Packing Short Cycles
Matthias Bentert, Fedor V. Fomin, Petr A. Golovach, Tuukka Korhonen, William Lochet, Fahad Panolan, M. S. Ramanujan, Saket Saurabh, Kirill Simonov
TL;DR
The Min-Sum Cycle Packing problem is proved to be Fixed-Parameter Tractable (FPT) when parameterized by k on weighted planar graphs and a polynomial kernel is obtained for the edge-disjoint variant of the problem on planar graphs.
Abstract
Cycle packing is a fundamental problem in optimization, graph theory, and algorithms.
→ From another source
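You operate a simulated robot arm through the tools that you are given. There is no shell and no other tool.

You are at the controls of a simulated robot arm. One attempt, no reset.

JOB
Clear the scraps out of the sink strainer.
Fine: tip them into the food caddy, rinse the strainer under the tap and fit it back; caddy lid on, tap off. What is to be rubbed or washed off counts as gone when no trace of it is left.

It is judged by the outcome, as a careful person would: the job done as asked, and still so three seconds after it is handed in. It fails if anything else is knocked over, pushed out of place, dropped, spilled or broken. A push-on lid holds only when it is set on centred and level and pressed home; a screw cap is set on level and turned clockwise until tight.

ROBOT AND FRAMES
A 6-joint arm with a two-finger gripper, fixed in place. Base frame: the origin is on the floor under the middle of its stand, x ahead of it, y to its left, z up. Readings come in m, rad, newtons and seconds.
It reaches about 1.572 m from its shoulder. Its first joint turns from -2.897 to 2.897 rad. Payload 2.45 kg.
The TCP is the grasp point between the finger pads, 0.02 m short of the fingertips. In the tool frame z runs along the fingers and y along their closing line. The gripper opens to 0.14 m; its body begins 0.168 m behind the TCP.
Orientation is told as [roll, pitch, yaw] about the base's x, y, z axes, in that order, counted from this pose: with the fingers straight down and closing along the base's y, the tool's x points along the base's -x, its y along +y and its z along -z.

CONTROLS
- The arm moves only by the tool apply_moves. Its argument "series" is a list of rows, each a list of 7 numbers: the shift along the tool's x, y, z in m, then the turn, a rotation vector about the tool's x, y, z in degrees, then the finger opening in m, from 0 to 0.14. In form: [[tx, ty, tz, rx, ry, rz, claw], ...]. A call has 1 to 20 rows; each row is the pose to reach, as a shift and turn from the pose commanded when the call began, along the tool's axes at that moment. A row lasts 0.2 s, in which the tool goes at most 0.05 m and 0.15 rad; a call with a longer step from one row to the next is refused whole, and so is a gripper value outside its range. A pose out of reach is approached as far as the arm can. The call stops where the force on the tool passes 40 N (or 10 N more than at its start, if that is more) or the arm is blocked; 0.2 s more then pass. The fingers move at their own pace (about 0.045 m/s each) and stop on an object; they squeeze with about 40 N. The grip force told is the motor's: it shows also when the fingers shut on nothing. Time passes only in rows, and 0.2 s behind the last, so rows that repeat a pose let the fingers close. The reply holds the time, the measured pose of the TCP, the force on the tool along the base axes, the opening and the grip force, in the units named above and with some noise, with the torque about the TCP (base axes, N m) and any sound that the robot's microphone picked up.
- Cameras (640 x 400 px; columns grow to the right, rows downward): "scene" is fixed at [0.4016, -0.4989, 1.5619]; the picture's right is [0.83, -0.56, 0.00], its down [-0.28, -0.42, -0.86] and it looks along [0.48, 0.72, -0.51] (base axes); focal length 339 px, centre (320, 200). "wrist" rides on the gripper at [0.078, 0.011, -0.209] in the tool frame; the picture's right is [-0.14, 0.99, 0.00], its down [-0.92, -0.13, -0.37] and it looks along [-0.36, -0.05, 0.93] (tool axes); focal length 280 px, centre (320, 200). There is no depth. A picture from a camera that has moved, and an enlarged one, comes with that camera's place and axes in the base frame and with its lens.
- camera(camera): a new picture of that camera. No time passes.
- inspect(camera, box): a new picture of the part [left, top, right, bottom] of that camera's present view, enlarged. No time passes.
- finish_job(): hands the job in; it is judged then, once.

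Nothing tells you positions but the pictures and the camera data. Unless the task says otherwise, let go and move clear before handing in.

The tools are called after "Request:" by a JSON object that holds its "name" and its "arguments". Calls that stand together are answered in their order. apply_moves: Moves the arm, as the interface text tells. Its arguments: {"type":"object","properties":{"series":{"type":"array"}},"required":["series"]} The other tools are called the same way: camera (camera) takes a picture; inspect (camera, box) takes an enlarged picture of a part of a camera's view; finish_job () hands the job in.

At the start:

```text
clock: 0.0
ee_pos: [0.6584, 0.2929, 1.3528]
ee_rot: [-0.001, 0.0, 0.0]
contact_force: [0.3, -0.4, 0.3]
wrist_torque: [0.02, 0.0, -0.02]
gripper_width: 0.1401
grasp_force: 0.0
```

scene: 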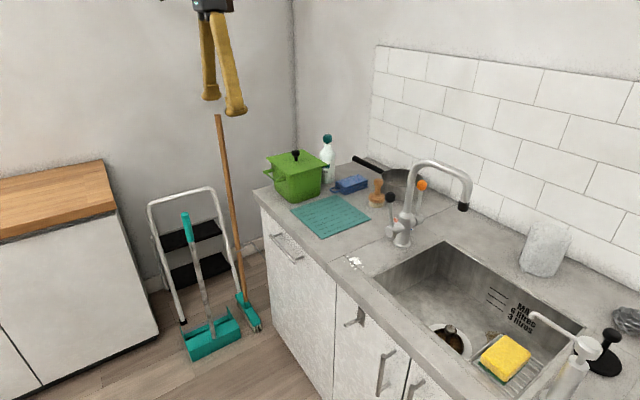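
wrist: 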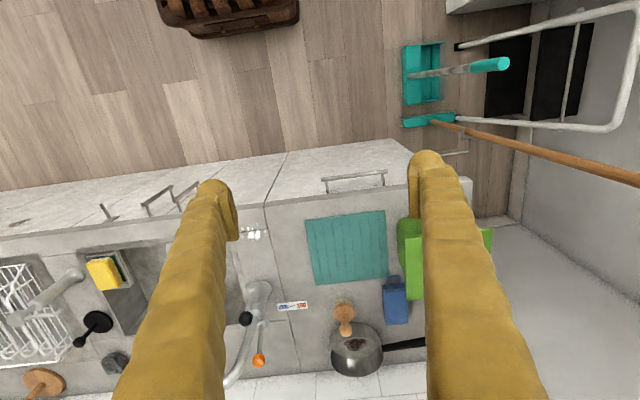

Motivated by recent advancements in finding vertex-disjoint paths between a specified set of vertices that either minimize the total length of the paths [Björklund, Husfeldt, ICALP 2014; Mari, Mukherjee, Pilipczuk, and Sankowski, SODA 2024] or request the paths to be shortest [Lochet, SODA 2021], we consider the following cycle packing problems: Min-Sum Cycle Packing and Shortest Cycle Packing. In Min-Sum Cycle Packing, we try to find, in a weighted undirected graph, $k$ vertex-disjoint cycles of minimum total weight. Our first main result is an algorithm that, for any fixed $k$, solves the problem in polynomial time. We complement this result by establishing the W[1]-hardness of Min-Sum Cycle Packing parameterized by $k$. The same results hold for the version of the problem where the task is to find $k$ edge-disjoint cycles. Our second main result concerns Shortest Cycle Packing, which is a special case of Min-Sum Cycle Packing that asks to find a packing of $k$ shortest cycles in a graph. We prove this problem to be fixed-parameter tractable (FPT) when parameterized by $k$ on weighted planar graphs. We also obtain a polynomial kernel for the edge-disjoint variant of the problem on planar graphs. Deciding whether Min-Sum Cycle Packing is FPT on planar graphs and whether Shortest Cycle Packing is FPT on general graphs remain challenging open questions.